To believe that school violence "can never happen here" - in Juneau or other places dear to us - is to deny the sobering reality that dozens of students have used guns to kill or wound their fellow students and teachers in a variety of campus settings around the nation.
To believe that school violence "can never happen here" also requires denying the fact that more incidents of "assault-battery-fighting-attempting to do bodily harm" have occurred at Juneau-Douglas High School this year than last year.
To believe that school violence "can never happen here" on the second anniversary of Columbine further requires ignoring one JDHS teacher's assessment of the situation:
"We are the right size. We have kids who think about violence. We have kids who are disenfranchised."

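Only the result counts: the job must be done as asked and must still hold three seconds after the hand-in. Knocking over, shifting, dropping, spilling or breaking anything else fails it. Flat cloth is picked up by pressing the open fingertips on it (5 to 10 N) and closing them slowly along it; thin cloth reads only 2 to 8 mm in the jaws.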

None of this means a tragedy involving students and guns will occur in Juneau. It does mean that teachers, administrators, police, parents and students are right to be alert to the possibility and to try to identify and neutralize the factors that could ignite an incident.
One of the most remarkable characteristics of the student-violence epidemic is that suburban and rural campuses, rather than inner city schools, have been the venues for most of the shootings.
The shooters include students from privileged backgrounds and those of lesser economic standing. Some teen-age killers lack family stability while others come from families that appear to be rock solid. Some student shooters want attention in the way that John Hinkley Jr. wanted to make himself more attractive to actress Jodie Foster. Some appear to be unable to cope with bullying. Some hold a grudge against a teacher. Some are resentful of former girlfriends or boyfriends.
The examples go on and on, serving to reinforce the unsettling truth: There is no one kind of kid attending only a certain kind of school in a well-defined community somewhere over the distant horizon who is likely to bring a gun to school.
The best way to prevent violence is to acknowledge the reality that it can happen here. Avoiding denial enables parents, teachers, counselors, administrators and other students to see and hear what is going on around them.
Is bullying present and tolerated? Are cliques present and thought harmless? Are racial slurs overheard and dismissed as jokes?
"Pro-active" should be more than a buzz word. Students must be taught at home and in school to be accepting of people who are different. Conformity must not be a campus, family or community creed. Parents have a huge responsibility in widening teen tolerance.
Peace and safety begin with family communications. When a family is dysfunctional, the schools and social service organizations have a greater need to be available, to show an interest. As much as kids need to be reassured that it's OK to be different, they also need to know that somebody cares. Finding a way to take and to show an interest in a kid can make a lifetime difference.
Don't be too busy for parenting or to be a friend.